Nell´immaginario collettivo, lo scopo del procedimento penale è quello di ricercare la verità storica dell’accaduto come mezzo per il raggiungimento di una giustizia in senso lato, in altre parole una giustizia con la "g " maiuscola. Ma viene da chiedersi se sia possibile parlare di verità in un processo come quello che si ha sotto gli occhi e, se sì, di quale o quali verità si debba discutere. Se prendiamo per buona l´idea dell´esistenza del giudicato come fondamento di una verità cristallizzata ed immutabile, che relazione c´è con il momento successivo al giudicato? Inoltre, ha ancora senso pensare che il popolo voglia e pretenda un "giusto processo" "regolato dalla legge”, ai sensi dell´art. 111 Cost., oppure bisogna prendere atto dell´esigenza, tutta del popolo, di sperare nella celebrazione di un rapido processo che finisca solo col punire?


Quotidianamente, nei sempre più numerosi dibattiti televisivi, sentiamo dalle vittime di reati (o dai parenti delle vittime) la frase "vogliamo la verità!", quasi a voler manifestare l’intimo legame che sussiste tra verità e giustizia.

Piero Calamandrei nel 1950 pronunciava in occasione del dibattito sull'istituzione del CSM delle parole cariche di emotività e quantomai attuali e veritiere: "la giustizia è un bene comune, il più prezioso dei beni comuni. E le ansie che lo concernono sono ansie di tutti i cittadini".

Queste parole ci fanno intendere la naturale connessione che esiste non solo tra verità e giustizia ma prima ancora tra processo e giustizia; connessione,quest'ultima,che merita ulteriori riflessioni, anche storiche.

Nell'antica Grecia la giustizia è la condizione che rende possibile il vivere degli uomini. Aristotele legava la giustizia alla felicità, tanto da sostenere che "con una sola espressione definiamo giuste le cose che procurano o mantengono la felicità o parte di esse alla comunità politica". Nell’età moderna, invece, si fa corrispondere l’idea di giustizia a quella di libertà.

Da ciò si capisce che, indipendentemente dalla nozione che diamo di giustizia, giusto è ciò che ci appaga ,che ci soddisfa; ingiusto è ciò che ci crea inquietudine, che ci fa stare male, che non ci soddisfa.

Dunque, allacciandoci alla macchina del procedimento penale, raggiungere il "giusto" potrebbe significare ricercare la verità ma nel nostro ordinamento, la verità che si raggiunge (o meglio, che è possibile raggiungere) non è una verità assoluta, non è quindi la verità storica (ciò che è accaduto), bensì una verità formale: il risultato di  una costruzione artificiale ,condotta step by step dalle fasi,dai soggetti e persino dalle garanzie del procedimento penale.

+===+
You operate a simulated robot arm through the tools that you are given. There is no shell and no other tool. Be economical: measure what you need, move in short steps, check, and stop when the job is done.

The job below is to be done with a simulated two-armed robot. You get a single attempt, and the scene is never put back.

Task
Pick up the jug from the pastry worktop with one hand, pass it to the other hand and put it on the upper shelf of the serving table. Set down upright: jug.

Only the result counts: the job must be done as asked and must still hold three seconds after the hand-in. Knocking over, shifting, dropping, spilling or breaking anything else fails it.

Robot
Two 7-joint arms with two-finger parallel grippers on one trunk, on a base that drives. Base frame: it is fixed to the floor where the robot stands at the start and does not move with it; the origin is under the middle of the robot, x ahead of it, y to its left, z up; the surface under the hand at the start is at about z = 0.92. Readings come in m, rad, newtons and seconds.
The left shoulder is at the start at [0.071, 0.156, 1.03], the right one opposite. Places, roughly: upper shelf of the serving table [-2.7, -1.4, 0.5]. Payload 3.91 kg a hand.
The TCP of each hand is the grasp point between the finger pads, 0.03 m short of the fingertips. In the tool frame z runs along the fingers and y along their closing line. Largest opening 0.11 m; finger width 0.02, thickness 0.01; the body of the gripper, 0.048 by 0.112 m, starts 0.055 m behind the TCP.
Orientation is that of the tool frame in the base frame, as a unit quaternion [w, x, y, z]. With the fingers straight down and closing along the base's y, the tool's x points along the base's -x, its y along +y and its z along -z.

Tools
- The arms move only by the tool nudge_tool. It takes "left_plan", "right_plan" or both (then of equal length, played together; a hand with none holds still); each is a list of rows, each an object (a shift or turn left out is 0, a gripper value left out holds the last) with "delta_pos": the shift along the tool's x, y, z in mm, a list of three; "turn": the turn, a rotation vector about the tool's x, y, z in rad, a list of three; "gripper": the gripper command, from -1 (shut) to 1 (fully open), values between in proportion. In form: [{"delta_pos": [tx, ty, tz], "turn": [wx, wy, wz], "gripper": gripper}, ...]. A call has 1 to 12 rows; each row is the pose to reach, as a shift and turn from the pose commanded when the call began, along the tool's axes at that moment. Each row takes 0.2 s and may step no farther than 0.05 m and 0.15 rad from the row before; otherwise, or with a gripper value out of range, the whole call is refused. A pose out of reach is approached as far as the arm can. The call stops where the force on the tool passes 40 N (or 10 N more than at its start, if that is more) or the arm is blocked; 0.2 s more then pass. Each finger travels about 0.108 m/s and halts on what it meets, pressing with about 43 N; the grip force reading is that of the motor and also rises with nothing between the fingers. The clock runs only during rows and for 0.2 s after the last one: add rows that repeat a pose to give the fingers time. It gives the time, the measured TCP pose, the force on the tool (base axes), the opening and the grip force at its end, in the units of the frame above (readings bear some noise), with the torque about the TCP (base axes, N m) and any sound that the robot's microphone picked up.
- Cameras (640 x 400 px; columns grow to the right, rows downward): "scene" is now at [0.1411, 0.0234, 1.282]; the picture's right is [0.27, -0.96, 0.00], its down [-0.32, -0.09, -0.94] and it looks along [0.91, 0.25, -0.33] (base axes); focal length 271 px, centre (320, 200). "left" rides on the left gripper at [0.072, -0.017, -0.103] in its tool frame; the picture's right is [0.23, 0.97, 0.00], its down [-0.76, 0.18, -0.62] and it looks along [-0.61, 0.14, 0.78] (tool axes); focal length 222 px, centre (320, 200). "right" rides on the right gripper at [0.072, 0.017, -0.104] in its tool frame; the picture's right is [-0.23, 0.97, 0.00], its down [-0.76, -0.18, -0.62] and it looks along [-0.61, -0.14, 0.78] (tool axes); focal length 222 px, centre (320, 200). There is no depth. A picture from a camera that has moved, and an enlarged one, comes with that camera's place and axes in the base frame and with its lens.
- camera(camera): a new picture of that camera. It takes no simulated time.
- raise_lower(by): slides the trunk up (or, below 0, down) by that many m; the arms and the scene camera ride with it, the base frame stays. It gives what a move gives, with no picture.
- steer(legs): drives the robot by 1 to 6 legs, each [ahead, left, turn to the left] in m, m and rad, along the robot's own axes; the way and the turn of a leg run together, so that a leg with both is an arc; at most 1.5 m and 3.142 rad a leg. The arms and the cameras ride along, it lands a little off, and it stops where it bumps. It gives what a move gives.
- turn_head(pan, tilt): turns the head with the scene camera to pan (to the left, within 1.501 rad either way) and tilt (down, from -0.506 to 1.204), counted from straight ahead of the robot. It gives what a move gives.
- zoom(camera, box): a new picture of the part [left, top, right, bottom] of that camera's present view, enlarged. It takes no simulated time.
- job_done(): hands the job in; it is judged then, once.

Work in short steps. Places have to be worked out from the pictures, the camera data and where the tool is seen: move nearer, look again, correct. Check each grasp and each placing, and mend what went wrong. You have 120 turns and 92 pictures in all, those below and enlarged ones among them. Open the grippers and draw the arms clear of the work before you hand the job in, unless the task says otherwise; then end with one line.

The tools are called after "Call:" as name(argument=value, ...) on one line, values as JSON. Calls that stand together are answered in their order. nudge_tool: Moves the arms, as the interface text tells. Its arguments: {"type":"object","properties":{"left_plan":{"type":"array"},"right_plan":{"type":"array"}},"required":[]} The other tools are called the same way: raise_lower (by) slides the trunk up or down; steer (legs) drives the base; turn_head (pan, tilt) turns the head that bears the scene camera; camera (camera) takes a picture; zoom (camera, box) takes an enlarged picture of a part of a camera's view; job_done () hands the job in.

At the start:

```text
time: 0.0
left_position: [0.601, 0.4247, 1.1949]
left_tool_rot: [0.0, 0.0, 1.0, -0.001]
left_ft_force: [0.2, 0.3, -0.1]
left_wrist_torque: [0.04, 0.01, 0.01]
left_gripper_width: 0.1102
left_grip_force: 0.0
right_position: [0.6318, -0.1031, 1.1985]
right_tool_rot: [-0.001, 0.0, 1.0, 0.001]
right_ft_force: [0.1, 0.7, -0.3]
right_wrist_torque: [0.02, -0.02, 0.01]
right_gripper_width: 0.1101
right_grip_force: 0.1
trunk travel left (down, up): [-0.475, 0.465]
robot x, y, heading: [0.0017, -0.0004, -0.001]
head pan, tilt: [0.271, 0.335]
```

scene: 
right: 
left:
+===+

A questa affermazione possiamo arrivare partendo da brevissime considerazioni logiche e filosofiche.

Per capire cosa sia un’affermazione vera (in ambito giudiziario) molti (tra cui  Ubertis) hanno rivolto l'attenzione al concetto di “enunciato vero” elaborata da Alfred Tarski. Secondo tale definizione «X è vero se e solo se p è vero», dove “X” sta per il nome di un enunciato e “p” per l’enunciato medesimo: per esempio, «l’enunciato “la neve è bianca” è vero se, e solo se, la neve è bianca». (1)

Questo criterio non è applicabile, però, al processo penale.

E' qui che si rende utile l'idea della probabilità. Come detto prima, non sarà mai possibile risalire alla verità storica: è per questo che la verità esplicata nella sentenza non può che essere una "verità probabile", cioè, una ricostruzione "fattibile" agli occhi della società, in altre parole "verosimile".

Lo schema della verità probabile ci porta ad affermare che il giudice non è bocca della legge, ma che forma il suo libero convincimento sulla base delle diverse proposizioni che gli vengono fornite dalle parti. In altre parole,al giudice non viene detto cosa è successo quel giorno o se Tizio ha realmente ucciso Caio; egli, semplicemente avrà a disposizione una serie di elementi, a favore e contro l'imputato, che potrà valutare e che lo indirizzeranno verso una decisione "giusta" formalmente (perchè assunta seguendo le regole) ma di certo non vera. 

E qui mi viene da pensare alla simpatica formuletta "al di là di ogni ragionevole dubbio": una persona può essere condannata solo quando non vi sia un dubbio ragionevole sulla sua colpevolezza; bene, ma cosa vuol dire ragionevole? Il dubbio è ragionevole sotto la soglia del 90%, del 70 % o basta essere dubbiosi allo 0.01% ? Sicuramente il ragionevole dubbio è una importantissima garanzia per colui che è sottoposto ad un processo penale, però ci fa comprendere sempre di più come sia impossibile ricostruire una verità assoluta e certa, altrimenti si direbbe "al di là di ogni dubbio", omettendo il "ragionevole".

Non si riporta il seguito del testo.